Available data
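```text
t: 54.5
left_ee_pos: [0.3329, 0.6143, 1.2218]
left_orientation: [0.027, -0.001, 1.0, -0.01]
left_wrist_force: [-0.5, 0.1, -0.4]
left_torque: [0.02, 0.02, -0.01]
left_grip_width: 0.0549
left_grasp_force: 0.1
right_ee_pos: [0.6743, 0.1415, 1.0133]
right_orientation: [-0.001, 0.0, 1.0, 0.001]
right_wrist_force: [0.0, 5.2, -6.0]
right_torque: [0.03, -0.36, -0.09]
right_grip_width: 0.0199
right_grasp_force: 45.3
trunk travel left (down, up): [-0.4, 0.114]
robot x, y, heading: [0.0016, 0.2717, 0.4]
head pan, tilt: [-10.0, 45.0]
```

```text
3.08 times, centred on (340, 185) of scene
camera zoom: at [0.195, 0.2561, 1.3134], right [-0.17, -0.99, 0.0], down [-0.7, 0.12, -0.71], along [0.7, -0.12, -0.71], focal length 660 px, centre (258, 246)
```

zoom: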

Given task
Please restate the whole listing word for word.

Task result
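```text
t: 54.5
left_ee_pos: [0.3329, 0.6143, 1.2218]
left_orientation: [0.027, -0.001, 1.0, -0.01]
left_wrist_force: [-0.5, 0.1, -0.4]
left_torque: [0.02, 0.02, -0.01]
left_grip_width: 0.0549
left_grasp_force: 0.1
right_ee_pos: [0.6743, 0.1415, 1.0133]
right_orientation: [-0.001, 0.0, 1.0, 0.001]
right_wrist_force: [0.0, 5.2, -6.0]
right_torque: [0.03, -0.36, -0.09]
right_grip_width: 0.0199
right_grasp_force: 45.3
trunk travel left (down, up): [-0.4, 0.114]
robot x, y, heading: [0.0016, 0.2717, 0.4]
head pan, tilt: [-10.0, 45.0]
```

```text
3.08 times, centred on (340, 185) of scene
camera zoom: at [0.195, 0.2561, 1.3134], right [-0.17, -0.99, 0.0], down [-0.7, 0.12, -0.71], along [0.7, -0.12, -0.71], focal length 660 px, centre (258, 246)
```

zoom: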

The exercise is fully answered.